Before the World Trade Organization meeting in Seattle on this day in 1999, The Nation had devoted its entire issue to what its cover called the impending “Battle in Seattle.” In the issue following the confrontation between protesters and the police, the magazine published an editorial heralding the new era of people power:

After the Battle in Seattle one thing is certain: The next WTO confab will be held somewhere like Singapore or Jakarta. The corporate-dominated trade regimen enforced by the WTO is generating so much opposition that it can meet only under the sort of armed protection provided by a militarized state. Indeed, one silver lining of corporate-managed globalization is that it has harmonized US domestic protest against it to unprecedented levels of European-style militancy. Bill Clinton planned his appearance before the WTO as a showcase for successful free-trade policies, but he would up having to give his speech under the umbrella of a declared state of emergency bolstered by barricades, curfews, riot police and National Guard troops. The media focus on a few broken store windows should not distract from the profundity of what has happened here.

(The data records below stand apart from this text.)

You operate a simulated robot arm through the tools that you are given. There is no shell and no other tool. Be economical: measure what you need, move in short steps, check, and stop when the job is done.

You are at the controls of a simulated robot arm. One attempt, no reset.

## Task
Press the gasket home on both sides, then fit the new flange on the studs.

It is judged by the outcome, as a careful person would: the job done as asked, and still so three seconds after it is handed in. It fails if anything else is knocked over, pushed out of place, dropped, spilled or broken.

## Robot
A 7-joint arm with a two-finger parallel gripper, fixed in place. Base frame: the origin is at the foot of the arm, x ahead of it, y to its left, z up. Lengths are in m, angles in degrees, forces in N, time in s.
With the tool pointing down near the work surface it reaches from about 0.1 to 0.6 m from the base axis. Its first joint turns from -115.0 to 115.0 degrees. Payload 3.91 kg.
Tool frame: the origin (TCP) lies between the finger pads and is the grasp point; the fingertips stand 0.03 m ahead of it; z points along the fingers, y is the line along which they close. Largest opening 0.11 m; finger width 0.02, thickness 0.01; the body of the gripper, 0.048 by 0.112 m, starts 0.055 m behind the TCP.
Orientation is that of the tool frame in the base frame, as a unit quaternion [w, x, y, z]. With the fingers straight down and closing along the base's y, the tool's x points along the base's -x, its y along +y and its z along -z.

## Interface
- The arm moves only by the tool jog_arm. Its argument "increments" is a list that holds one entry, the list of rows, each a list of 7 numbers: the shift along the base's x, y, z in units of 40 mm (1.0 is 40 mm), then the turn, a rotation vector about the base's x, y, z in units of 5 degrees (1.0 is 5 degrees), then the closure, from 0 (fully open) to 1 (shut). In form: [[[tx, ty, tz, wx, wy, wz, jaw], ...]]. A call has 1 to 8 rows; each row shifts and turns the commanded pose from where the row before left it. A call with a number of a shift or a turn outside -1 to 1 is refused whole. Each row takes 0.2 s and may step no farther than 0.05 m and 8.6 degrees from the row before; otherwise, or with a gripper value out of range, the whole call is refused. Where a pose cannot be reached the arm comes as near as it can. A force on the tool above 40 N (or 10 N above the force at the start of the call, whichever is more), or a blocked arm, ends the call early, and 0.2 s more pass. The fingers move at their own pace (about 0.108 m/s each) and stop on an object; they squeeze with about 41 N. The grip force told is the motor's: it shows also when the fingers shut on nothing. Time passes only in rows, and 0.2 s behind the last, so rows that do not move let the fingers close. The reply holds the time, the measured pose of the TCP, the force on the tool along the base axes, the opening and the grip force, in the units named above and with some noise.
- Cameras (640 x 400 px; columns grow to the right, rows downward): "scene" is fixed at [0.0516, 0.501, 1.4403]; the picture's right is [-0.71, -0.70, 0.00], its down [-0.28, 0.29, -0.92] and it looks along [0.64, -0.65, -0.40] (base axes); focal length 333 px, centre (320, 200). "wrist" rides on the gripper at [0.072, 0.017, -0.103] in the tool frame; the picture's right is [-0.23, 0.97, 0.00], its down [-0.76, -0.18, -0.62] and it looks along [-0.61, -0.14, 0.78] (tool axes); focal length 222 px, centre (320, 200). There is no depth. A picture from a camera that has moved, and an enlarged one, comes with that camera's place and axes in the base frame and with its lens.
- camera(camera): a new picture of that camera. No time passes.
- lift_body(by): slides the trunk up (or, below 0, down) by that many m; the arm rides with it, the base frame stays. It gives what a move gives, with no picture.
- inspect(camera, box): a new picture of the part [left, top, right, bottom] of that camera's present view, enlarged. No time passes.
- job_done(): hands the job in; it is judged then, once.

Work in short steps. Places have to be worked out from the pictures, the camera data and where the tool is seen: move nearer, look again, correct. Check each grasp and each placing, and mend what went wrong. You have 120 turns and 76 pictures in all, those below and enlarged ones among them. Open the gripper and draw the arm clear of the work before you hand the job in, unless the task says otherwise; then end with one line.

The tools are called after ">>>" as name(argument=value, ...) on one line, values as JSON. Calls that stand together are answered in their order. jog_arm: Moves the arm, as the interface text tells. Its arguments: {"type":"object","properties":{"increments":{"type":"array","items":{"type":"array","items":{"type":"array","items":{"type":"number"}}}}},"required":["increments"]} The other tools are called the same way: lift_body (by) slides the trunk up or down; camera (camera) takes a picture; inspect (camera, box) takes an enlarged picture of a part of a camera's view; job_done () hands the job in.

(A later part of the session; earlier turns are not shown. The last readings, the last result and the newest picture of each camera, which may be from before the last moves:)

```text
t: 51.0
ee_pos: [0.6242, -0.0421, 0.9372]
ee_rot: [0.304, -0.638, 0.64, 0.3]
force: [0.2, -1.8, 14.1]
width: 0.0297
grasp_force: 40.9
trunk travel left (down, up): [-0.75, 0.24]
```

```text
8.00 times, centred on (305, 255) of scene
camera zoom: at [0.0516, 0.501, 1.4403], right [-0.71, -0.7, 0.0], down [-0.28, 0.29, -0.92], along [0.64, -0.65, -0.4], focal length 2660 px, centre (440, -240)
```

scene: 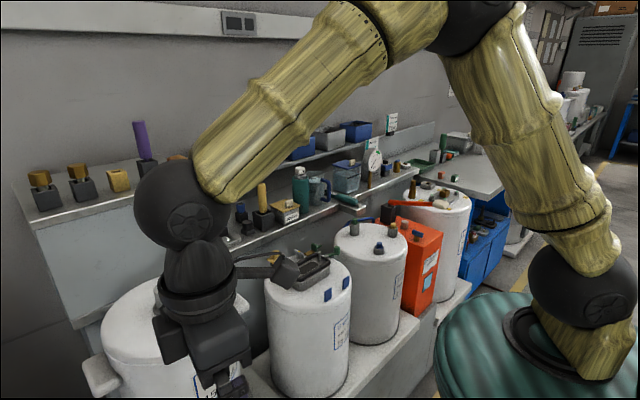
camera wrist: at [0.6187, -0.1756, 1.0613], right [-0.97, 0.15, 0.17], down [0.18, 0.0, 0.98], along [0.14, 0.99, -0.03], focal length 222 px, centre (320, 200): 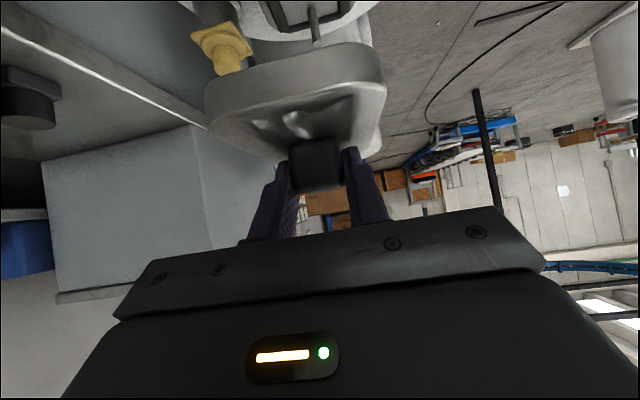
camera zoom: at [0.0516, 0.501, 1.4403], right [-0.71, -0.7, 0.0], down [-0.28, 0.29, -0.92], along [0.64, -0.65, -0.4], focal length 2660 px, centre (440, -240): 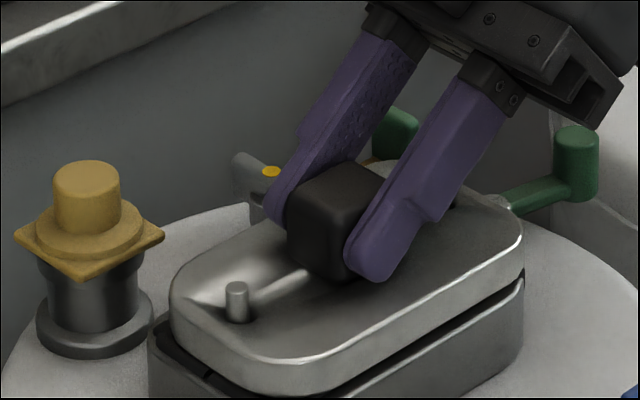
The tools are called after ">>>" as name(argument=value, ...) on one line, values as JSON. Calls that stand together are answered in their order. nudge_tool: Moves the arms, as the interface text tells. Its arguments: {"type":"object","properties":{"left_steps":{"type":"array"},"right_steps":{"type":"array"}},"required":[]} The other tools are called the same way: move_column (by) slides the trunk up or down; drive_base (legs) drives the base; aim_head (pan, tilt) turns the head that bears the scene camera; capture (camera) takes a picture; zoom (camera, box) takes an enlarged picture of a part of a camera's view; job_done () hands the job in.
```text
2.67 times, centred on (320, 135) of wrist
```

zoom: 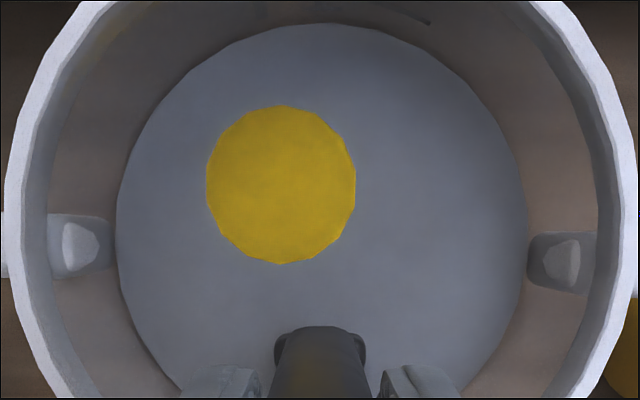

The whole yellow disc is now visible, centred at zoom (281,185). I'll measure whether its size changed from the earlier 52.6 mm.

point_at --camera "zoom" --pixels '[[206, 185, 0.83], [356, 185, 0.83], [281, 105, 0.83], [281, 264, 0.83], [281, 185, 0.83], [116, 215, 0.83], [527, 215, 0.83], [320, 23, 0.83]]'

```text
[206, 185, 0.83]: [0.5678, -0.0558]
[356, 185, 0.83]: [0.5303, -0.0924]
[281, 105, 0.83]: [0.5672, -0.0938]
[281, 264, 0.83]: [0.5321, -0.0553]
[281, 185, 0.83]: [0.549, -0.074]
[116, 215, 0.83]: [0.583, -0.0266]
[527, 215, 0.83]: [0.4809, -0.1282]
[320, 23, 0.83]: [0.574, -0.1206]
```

A phatasmagorical mix of tens of thousands of peaceful demonstrators—husky, red-jacketed steelworkers marching alongside costumed sea turtle impersonators, environmentalists with miners, human rights activists with small family farmers—stood against the WTO, succeeded in closing down its opening sessinos and thrust the once-obscure issue of fair trade onto center stage….

The scenes from Seattle are something not seen since the sixties, but in their totality unimaginable even then.